Roundtable opens with a joint session for all program leaders. The Roundtable Commissioner leads this portion, covering district announcements, recharter updates, Youth Protection Training reminders, and other items that apply across programs.

After the joint session, Cub Scout leaders typically break into a program-specific group for the remainder of the evening, led by the Cub Scouts Roundtable Commissioner. Each month has a theme, a focus area such as outdoor activities, advancement, or Blue and Gold banquet planning, and the group works through program ideas tied to the theme, goes over what's coming up on the district calendar, and handles questions leaders bring with them. Some months, the Cub Scouts and Scouts BSA groups stay together for a combined session instead of breaking out separately.

## Who attends

Den Leaders, Cubmasters, and pack committee members are all welcome. Some Cub Scout leaders come every month. Others come when something specific is on the agenda or when recharter season is approaching. No registration or advance notice needed. Just show up.
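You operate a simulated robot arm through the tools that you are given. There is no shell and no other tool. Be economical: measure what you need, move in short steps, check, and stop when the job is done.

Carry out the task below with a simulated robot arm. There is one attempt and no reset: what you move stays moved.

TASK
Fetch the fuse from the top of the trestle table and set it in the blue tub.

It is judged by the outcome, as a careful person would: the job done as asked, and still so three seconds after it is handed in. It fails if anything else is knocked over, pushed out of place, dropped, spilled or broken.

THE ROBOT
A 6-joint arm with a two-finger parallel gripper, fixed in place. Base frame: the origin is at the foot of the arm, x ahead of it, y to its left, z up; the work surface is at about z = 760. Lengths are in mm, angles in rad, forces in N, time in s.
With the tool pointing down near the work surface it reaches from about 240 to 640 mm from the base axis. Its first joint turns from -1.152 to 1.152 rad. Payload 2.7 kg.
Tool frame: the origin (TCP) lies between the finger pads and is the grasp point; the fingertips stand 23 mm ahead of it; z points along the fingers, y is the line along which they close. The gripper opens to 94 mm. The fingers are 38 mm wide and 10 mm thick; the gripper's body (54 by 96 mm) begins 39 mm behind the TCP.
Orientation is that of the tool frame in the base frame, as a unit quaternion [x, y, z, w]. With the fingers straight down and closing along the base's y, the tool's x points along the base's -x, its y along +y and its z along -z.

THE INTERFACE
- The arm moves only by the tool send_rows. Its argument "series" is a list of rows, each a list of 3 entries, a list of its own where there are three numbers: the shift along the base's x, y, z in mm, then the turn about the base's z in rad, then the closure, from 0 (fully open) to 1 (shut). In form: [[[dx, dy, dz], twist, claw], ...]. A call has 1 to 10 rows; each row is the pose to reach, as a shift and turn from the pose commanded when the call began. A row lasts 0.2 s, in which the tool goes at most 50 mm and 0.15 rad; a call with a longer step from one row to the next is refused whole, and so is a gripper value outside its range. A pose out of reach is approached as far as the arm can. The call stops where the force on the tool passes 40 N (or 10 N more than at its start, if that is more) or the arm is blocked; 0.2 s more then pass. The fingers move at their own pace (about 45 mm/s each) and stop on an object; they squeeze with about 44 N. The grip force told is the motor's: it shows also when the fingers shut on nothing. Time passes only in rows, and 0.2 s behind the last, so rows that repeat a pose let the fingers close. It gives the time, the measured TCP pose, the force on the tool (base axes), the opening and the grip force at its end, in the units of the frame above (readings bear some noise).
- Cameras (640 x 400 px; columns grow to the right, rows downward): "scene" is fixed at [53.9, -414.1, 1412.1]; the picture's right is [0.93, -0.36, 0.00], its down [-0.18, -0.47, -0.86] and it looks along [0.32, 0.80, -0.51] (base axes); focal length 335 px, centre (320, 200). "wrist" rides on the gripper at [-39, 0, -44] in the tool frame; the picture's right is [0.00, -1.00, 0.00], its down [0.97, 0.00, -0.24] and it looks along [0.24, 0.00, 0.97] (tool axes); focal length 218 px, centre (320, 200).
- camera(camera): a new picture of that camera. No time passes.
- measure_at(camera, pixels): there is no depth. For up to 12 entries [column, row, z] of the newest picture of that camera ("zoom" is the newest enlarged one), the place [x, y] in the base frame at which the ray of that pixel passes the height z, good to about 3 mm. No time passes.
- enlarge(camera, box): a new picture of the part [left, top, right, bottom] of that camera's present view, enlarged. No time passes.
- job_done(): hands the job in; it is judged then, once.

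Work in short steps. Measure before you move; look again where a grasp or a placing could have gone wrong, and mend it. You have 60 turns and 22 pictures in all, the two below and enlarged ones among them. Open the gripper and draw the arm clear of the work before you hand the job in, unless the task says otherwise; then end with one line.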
## Who you'll see in the room

The Roundtable Commissioner runs the opening session. The Cub Scouts Roundtable Commissioner runs the Cub Scouts breakout. Unit Commissioners are typically present as well. They support individual units across the district. If you have questions before or after a meeting, your Cub Scouts Roundtable Commissioner is the right first contact. If you're not sure who your Unit Commissioner is, roundtable is a good place to find out.

## What to bring

No preparation needed. If you have questions about an upcoming adventure, a situation in your den, or something you're not sure how to handle, bring them. Other Cub Scout leaders in the room are dealing with the same things.

## When and where

- **First Wednesday of every month**
- 7:00–8:30 PM
- Heart of Virginia Council Leadership Center  
    8090 Villa Park Drive, Henrico, VA 23228

This is a separate meeting from the district committee meeting, which meets on the third Tuesday of the month.

# 2026

Program ideas, handouts, and district updates from our Cub Scouts roundtable meetings in 2026.

# April 2026 — Equipment and Program Material Swap (Cub Scouts)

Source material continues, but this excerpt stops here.